* begin MATERIAL SUPPLIED *
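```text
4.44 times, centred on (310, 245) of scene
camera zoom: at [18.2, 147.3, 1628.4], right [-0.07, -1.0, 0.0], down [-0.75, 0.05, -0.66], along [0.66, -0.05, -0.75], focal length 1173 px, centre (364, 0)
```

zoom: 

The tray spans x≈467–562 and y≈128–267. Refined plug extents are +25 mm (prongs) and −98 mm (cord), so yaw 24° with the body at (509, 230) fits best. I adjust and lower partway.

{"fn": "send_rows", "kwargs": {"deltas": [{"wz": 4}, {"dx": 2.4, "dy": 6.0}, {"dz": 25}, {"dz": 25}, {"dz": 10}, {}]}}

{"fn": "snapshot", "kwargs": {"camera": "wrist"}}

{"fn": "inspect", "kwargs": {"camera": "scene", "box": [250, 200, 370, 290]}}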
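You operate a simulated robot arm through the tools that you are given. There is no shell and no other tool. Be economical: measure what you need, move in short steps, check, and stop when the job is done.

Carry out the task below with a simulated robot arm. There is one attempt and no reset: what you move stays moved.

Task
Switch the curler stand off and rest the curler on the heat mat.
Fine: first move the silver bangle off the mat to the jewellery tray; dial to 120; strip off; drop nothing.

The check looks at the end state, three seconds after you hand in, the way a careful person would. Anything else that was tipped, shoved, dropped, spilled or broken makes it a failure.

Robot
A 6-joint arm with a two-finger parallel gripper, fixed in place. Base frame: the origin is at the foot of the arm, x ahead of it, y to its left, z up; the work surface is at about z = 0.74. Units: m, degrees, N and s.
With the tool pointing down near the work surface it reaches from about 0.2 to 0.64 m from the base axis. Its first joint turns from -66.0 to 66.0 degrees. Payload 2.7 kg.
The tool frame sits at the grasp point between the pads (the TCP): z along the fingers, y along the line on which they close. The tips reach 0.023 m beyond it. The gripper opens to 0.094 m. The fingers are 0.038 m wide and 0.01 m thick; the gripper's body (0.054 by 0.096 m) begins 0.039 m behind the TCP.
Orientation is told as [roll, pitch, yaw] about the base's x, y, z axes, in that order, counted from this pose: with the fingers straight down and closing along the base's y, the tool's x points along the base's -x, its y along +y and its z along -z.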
* end MATERIAL SUPPLIED *
TASK DESCRIPTION — Repeat every record, exactly as written.

REPLY TO THE TASK —
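```text
4.44 times, centred on (310, 245) of scene
camera zoom: at [18.2, 147.3, 1628.4], right [-0.07, -1.0, 0.0], down [-0.75, 0.05, -0.66], along [0.66, -0.05, -0.75], focal length 1173 px, centre (364, 0)
```

zoom: 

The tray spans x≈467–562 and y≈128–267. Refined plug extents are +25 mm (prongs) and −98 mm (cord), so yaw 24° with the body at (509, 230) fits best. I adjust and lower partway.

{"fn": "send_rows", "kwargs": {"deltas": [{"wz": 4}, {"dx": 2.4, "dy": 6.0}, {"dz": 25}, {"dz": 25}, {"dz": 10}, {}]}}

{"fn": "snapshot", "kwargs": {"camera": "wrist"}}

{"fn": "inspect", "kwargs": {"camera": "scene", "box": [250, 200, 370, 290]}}
You operate a simulated robot arm through the tools that you are given. There is no shell and no other tool. Be economical: measure what you need, move in short steps, check, and stop when the job is done.

Carry out the task below with a simulated robot arm. There is one attempt and no reset: what you move stays moved.

Task
Switch the curler stand off and rest the curler on the heat mat.
Fine: first move the silver bangle off the mat to the jewellery tray; dial to 120; strip off; drop nothing.

The check looks at the end state, three seconds after you hand in, the way a careful person would. Anything else that was tipped, shoved, dropped, spilled or broken makes it a failure.

Robot
A 6-joint arm with a two-finger parallel gripper, fixed in place. Base frame: the origin is at the foot of the arm, x ahead of it, y to its left, z up; the work surface is at about z = 0.74. Units: m, degrees, N and s.
With the tool pointing down near the work surface it reaches from about 0.2 to 0.64 m from the base axis. Its first joint turns from -66.0 to 66.0 degrees. Payload 2.7 kg.
The tool frame sits at the grasp point between the pads (the TCP): z along the fingers, y along the line on which they close. The tips reach 0.023 m beyond it. The gripper opens to 0.094 m. The fingers are 0.038 m wide and 0.01 m thick; the gripper's body (0.054 by 0.096 m) begins 0.039 m behind the TCP.
Orientation is told as [roll, pitch, yaw] about the base's x, y, z axes, in that order, counted from this pose: with the fingers straight down and closing along the base's y, the tool's x points along the base's -x, its y along +y and its z along -z.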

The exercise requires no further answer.